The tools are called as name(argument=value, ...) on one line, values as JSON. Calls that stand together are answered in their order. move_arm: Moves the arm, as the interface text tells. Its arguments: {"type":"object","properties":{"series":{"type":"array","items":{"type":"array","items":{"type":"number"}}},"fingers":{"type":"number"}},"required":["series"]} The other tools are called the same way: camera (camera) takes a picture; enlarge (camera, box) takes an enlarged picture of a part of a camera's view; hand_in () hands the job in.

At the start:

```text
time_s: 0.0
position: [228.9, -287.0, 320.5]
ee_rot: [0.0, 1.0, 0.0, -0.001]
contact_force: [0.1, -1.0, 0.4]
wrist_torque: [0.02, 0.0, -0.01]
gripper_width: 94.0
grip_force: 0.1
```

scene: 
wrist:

################

#### Passage given:
Emitter Resistors - in amplifer power circuit

I am new here. I am fairly certain I have the right sub forum to ask about which resistor will suit the circuit without failing and ruining the sanken outputs ( no longer manufactured)

I have uploaded part of the circuit in the amplifers power section - Technics SU-V8X from the 80s.

I am upgrading the power supply capacitors, which a friend has also done 8200 to 12000uf. He used the high PPM resistors like the original. I was wondering if there would be benefits going for some lower ppm resistors?

Original part 3W 0.33 ohm (330mohm) 10% tolerance and assume the ppm would have been high.
Digikey part number:

A137401-ND = resistor like old 10% tolerance 300PPM 5w

0.33W-5-ND Yageo wirewound 100ppm 5% tolerance, not sure if its 100ppm or higher

MRA05-.33-ND - vishay low TCR, ? 25c before derating 4W

The problem with the lower ppm part is that they are rated at 25 vs 70c derating. Another friend sugguested maybe 7 - 10w to compensate for this?

Thank you for any help

With 5% & 10% tolerance resistors it is very unlikely that a lower temperature coefficient part will improve performance because 1ppm = 0.0001%.


Hi @SamMac ,

Welcome to Digi-Key TechForum. Please take a look at 696-1055-ND. This is 330mOhm, 5W, 1% tolerance, 20ppm/K. Physical size may be a bit bigger however: 0.250" Dia x 0.500" L (6.40mm x 12.70mm)

################

#### Objective A:
Extract from the passage given the words running from "Emitter Resistors - in" to "have been high.".
#### Objective B:
Resume the passage given where it left off.

#### Written answer A:
Emitter Resistors - in amplifer power circuit

I am new here. I am fairly certain I have the right sub forum to ask about which resistor will suit the circuit without failing and ruining the sanken outputs ( no longer manufactured)

I have uploaded part of the circuit in the amplifers power section - Technics SU-V8X from the 80s.

I am upgrading the power supply capacitors, which a friend has also done 8200 to 12000uf. He used the high PPM resistors like the original. I was wondering if there would be benefits going for some lower ppm resistors?

Original part 3W 0.33 ohm (330mohm) 10% tolerance and assume the ppm would have been high.

#### Written answer B:
Lower PPM the better, as the resistance will fluctuate less with temperature change if you are worried about thermal runaway in the amplifier outputs. The 330mOhm resistors are feedback/swamping resistors placed in series of each output.

The feedback resistors provide a form of negative feedback, increase impedance seen from the input, but mostly minimize the effects of temperature on the emitter-base junction resistance, and also to absorb any simultaneous turn-on voltage between the two transistors -as in AB ampifiers both transistors will be in a state of conduction part of the time, resulting in more heat dissipation through the transistors, and exacerbating the problem of forward voltage drop change in the emitter-base junction of the transistors.

The feedback resistors in the emitter legs of the push-pull transistor circuit helps reduce this vicious cycle of thermal runaway, so going with a higher power rating, higher temp, lower PPM, and tighter tolerance in these is a good move.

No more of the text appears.